When the coronavirus pandemic forced theaters across the United States to close, Disney’s much anticipated remake of Mulan was less than 2 weeks from releasing. Just one week before it had premiered to LA critics and mildly positive reviews. As is the case for most of us, 2020 has become an unmitigated disaster for Mulan.
On one hand it’s disappointing. With Mulan, Disney was signaling a desire to branch out from its recent remake strategy. This adaptation promised to take it’s animated muse as simply that — a muse — to tell it’s own, more historically representative tale. As it turns out, Mulan was the wrong film to try this with.
This year has been tough, but the road for Mulan was never smooth. Disney received backlash from diehard fans of the animated classic when it announced, out of cultural sensitivity, the film would not feature Mushu the dragon or performances of the original songs. In late 2019 Liu Yifei, Mulan herself, tweeted support for the Hong Kong police in their crackdown on pro-democracy protesters, a move that prompted calls to boycott the film. Geopolitics were always going to be an issue for a film set in China. These we just the pre-COVID problems.
Theaters shuttered on March 16th and Mulan entered a nearly 6 month purgatory. Release dates were pushed back and back and back until finally Disney cut bait and released the film as a premium purchase on Disney+. Even this decision drew the ire of fans who scoffed at the idea of paying $30 to watch a movie on a platform that already costs them a monthly subscription. When it did finally release, Mulan whipped up a firestorm for filming parts in Xinjiang province, the site of an ongoing cultural genocide of Uyghur Muslims.
Early returns from the international box office have been dismal and it’s unclear how many have purchased Mulan on Disney+, especially given that the film will release free to the service in just 3 months. Mulan has been a financial and PR nightmare, and thats before even a mention of the film’s quality.
Director Niki Caro (Whale Rider) deserves some credit for attempting to diverge from the animated Mulan. Her film features some of the iconic lines, characters and is even scored by instrumental versions of the beloved songs. But rather than trace, beat for beat, the 1998 version, this Mulan attempts a radically different tone. It doesn’t work, but the effort is appreciated.
Much of the reason why the new Mulan fails lies in it’s decision to go from fable to war film. This time around, our protagonist isn’t a rebellious, brave young nonconformist, she is a natural born, near mystical warrior. Choosing to make Mulan a magic, chi fueled, warrior removed from the original formula something more important than spirit dragons or musical numbers, it removed a moral.

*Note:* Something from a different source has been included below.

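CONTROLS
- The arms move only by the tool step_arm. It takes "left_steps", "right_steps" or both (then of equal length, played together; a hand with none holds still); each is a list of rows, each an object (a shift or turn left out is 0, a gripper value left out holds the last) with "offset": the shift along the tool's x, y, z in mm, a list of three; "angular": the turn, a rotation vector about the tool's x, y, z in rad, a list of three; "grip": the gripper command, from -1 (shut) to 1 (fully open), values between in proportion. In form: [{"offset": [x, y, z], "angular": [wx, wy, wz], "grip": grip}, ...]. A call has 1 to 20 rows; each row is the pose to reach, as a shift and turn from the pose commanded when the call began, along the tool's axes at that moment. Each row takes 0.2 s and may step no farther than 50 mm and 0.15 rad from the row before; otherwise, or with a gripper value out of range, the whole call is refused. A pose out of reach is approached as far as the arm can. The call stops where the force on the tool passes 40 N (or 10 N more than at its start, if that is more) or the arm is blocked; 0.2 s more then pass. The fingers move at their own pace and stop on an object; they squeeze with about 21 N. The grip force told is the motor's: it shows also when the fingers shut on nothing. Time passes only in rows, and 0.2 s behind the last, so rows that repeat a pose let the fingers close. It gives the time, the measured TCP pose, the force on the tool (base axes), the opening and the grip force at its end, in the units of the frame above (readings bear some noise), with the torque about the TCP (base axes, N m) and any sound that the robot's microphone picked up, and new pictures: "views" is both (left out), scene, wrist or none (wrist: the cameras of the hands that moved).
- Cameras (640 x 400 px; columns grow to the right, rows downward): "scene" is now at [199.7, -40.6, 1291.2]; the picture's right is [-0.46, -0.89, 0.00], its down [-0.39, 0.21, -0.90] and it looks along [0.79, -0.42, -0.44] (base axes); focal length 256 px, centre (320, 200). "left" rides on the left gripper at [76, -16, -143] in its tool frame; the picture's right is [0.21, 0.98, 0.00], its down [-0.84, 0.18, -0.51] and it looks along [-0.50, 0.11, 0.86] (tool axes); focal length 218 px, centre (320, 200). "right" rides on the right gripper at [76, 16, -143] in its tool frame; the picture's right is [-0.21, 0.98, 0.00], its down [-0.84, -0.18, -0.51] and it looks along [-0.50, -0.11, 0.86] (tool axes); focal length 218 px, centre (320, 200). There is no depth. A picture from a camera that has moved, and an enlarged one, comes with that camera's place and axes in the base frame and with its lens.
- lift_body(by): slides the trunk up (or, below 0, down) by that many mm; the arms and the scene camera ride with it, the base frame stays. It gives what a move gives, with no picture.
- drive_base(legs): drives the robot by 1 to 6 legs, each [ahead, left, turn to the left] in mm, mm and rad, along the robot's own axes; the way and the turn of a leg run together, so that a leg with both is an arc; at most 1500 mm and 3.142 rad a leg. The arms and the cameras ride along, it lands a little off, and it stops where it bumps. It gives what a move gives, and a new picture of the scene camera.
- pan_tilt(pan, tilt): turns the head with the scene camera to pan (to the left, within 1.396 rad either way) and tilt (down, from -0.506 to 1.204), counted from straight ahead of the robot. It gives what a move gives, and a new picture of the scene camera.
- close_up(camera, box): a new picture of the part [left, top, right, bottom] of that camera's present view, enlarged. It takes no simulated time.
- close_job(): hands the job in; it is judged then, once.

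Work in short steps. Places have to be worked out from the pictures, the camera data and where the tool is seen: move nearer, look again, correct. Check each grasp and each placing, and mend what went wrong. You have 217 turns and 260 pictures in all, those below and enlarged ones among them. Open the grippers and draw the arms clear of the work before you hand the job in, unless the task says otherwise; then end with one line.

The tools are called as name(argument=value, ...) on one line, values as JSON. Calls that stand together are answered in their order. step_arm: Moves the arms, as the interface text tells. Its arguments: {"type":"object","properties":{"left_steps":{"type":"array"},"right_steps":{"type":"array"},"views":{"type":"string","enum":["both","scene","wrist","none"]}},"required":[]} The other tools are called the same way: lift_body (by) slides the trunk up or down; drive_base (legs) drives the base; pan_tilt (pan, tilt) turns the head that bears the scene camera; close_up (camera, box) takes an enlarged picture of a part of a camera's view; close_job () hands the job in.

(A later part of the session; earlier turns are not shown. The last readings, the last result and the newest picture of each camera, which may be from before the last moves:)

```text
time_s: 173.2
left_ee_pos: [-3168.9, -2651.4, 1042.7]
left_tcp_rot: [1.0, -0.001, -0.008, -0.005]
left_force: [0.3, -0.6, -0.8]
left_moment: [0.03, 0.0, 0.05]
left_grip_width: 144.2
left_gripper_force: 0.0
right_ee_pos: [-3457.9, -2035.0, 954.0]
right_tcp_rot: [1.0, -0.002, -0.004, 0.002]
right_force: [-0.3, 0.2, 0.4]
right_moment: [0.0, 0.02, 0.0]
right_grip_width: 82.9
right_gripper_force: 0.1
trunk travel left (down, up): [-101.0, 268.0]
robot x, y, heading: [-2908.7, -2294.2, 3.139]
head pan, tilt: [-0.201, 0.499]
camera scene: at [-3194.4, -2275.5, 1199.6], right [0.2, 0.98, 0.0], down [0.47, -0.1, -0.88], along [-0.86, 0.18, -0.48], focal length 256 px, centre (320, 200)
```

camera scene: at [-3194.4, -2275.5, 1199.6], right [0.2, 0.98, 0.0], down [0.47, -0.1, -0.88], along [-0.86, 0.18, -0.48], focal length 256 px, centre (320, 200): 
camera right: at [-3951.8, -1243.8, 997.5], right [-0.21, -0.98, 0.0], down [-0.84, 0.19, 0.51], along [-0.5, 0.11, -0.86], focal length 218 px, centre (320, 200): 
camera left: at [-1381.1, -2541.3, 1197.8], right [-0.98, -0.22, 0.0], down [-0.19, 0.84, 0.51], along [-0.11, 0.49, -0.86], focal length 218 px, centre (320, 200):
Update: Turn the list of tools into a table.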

This is no longer a film about courage and female empowerment. In 1998 any girl could be Mulan if she was brave and clever. Now Mulan is something just shy of a superhero, a unique heroine that has some mystic power that makes her the only person who could save the empire. This divergence is never more clear than in the two versions’ respective training montages. In the original “I’ll Make a Man Out of You” scene, Mulan uses her wits to overcome a seemingly impossible challenge: climbing a post with weighted medallions. Now, the challenge is one of pure strength, Mulan must ascend a mountain carrying pails of water.
Bafflingly, Mulan’s MPAA rating went from a ‘G’ in 1998 to a ‘PG-13’ today. Many scenes consist of sustained violence, enough that Mulan is not a film for kids. Yet it’s still Disney, so the violence is muted and the story is muddled with magical nonsense, enough that Mulan is not really for adults either. Seemingly, it’s a film that only exists to profit off the nostalgia of older millennials and the the Chinese box-office.
Therein lies the problem with Mulan and all of these live action remakes Disney has made. There is no mandate for their existence beyond corporate greed. If you grew up on and love Aladdin, Mulan or The Lion King you can watch them, right now, on the same streaming service as new Mulan without paying an extra $30. Nothing is gained, but every ounce of charm is lost by adapting these beloved films.
Maybe it needed that big screen experience? Mulan, it’s real world issues aside, is not a terrible film. It isn’t all that good either, but the action is interesting and the culturally appropriate casting is a welcome change from Disney. There are pieces of a worthwhile film here, they’re just layered in between gratuitous nostalgia. Certainly there is a way these live action films can work, its why I keep going back to them. Disney just needs to let their creatives be creative.
4/10. Mulan, like its adapted predecessors is nothing more than a corporate cash grab from a company who has long since abandoned the idea of originality.